Note each line that includes the word "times". Copy those lines.

┏━━

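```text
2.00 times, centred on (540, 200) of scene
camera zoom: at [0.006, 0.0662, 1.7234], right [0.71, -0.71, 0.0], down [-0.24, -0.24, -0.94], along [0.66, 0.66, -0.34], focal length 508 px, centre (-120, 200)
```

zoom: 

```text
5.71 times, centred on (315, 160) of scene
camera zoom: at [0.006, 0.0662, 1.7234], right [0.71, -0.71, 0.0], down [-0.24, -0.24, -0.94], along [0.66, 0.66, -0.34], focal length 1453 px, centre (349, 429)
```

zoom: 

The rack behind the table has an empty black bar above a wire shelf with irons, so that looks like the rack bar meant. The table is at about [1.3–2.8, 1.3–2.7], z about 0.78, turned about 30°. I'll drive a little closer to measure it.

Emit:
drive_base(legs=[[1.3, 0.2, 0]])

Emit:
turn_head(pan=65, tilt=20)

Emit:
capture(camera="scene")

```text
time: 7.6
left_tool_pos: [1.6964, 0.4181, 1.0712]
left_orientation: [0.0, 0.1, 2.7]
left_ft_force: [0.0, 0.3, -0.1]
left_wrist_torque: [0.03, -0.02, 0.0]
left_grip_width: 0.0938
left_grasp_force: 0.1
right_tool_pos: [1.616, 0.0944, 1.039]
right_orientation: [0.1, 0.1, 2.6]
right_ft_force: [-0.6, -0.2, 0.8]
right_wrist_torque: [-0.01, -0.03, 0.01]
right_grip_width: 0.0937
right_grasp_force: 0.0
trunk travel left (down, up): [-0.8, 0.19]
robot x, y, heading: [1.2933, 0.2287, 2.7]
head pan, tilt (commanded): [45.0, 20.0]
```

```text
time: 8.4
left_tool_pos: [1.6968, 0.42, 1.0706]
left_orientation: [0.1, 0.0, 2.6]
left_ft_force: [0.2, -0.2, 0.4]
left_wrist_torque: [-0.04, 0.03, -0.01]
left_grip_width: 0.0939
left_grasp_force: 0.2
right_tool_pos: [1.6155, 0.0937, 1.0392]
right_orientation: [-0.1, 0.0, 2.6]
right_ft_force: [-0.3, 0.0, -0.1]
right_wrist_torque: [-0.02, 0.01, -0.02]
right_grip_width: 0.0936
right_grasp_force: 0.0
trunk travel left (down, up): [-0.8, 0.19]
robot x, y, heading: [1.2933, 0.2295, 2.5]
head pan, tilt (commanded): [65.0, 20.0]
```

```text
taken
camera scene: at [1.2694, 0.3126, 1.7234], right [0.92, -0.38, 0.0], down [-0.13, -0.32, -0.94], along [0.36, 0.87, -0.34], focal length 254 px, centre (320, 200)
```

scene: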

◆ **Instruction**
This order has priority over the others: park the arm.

┗━━

◆ **Solution for this task**
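2.00 times, centred on (540, 200) of scene
5.71 times, centred on (315, 160) of scene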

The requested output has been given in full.